Father of one of the Achimota Rastafarian students, Ras Nkrabea has reacted to the Attorney-General’s appeal of the High Court ruling which compelled the Achimota School to admit the students.
Oheneba Kwaku Nkrabea’s father in an exclusive interview with TV3’s George Kwaning said he is more focused on the education of his son who has moved to Ghana International School.
Meanwhile, the CEO of Hempire Agric Ghana Limited, Nana Kwaku Agyemang, said the ego of Achimota School will be bruised again, suggesting that the issue should be a case study for the institution.
Attorney General appeals case
The Achimota School and the Attorney-General have gone back to court to contest the ruling of the High Court that some two Rastafarian students, Tyrone Iras Marhguy and Oheneba Kwaku Nkrabea, be admitted.
The boys had sued the Achimota School Board of Governors, the Minister of Education, Ghana Education Service, and the Attorney General for refusing to enroll them.
The school at the time had said the boys had to cut their dreadlocks, failure of which the school said was at variance with its rules and regulations.
The Human Rights Division of the Accra High Court presided over by Justice Gifty Agyei Addo on May 31, however, ruled that the fundamental human rights of the two students cannot be limited by the rules of the school.
The judge held the view that Achimota School and proponents, including GES and the Attorney General, failed to justify why the two students should not be admitted.
She premised her position on the fundamental human rights guaranteed under the Constitution of Ghana, 1992, especially the boys’ rights to education and their rights to express their religious freedom.
In appealing the case, Achimota School argues that the High Court erred when it held that the rules and regulations of the school with regard to ensuring uniformity in appearance is unlawful and interferes with one’s religious rights.
In view of this, the school is urging the Appeals Court to set aside the judgement of the High Court and order the plaintiffs to comply with the school’s regulations if they choose to be students of the school.
Backing this stance, the AG’s department insists the judge erred in her ruling.
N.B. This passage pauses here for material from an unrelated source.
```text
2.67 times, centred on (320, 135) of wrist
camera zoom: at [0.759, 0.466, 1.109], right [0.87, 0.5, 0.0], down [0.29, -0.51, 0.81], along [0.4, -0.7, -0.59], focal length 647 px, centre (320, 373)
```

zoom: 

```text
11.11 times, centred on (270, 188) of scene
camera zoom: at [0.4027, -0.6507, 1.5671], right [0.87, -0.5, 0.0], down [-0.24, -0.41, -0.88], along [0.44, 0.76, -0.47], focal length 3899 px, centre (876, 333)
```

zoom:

The AG further goes on to argue that, the decision by Achimota School does not interfere with the right to the education of the boys.
“The learned Judge erred when she held that the regulation of the 1st Respondent requiring that students keep their hair low amounted to an illegal and unconstitutional attempt to suspend the manifestation of the Applicant’s guaranteed freedom to practice and manifest his religion….
“The learned Judge erred when she held that Respondent’s actions of asking the Applicant to step aside during the registration process are a violation of his right to dignity especially when the 2nd Respondent had disputed the veracity of that fact,” parts of the appeal by the AG’s office stated.
In March this year, Achimota School issued admission letters to the two students but indicated that they would only be enrolled on the condition that they shave their dreadlocks in accordance with the School’s academic regulations.
However, an Accra High Court has ordered Achimota School to admit the two Rastafarian students it denied enrollment.
The Governing Board of the Achimota School subsequently announced its decision to appeal the ruling by the Human Rights Division of the Accra High Court, ordering it to admit the two Rastafarian students.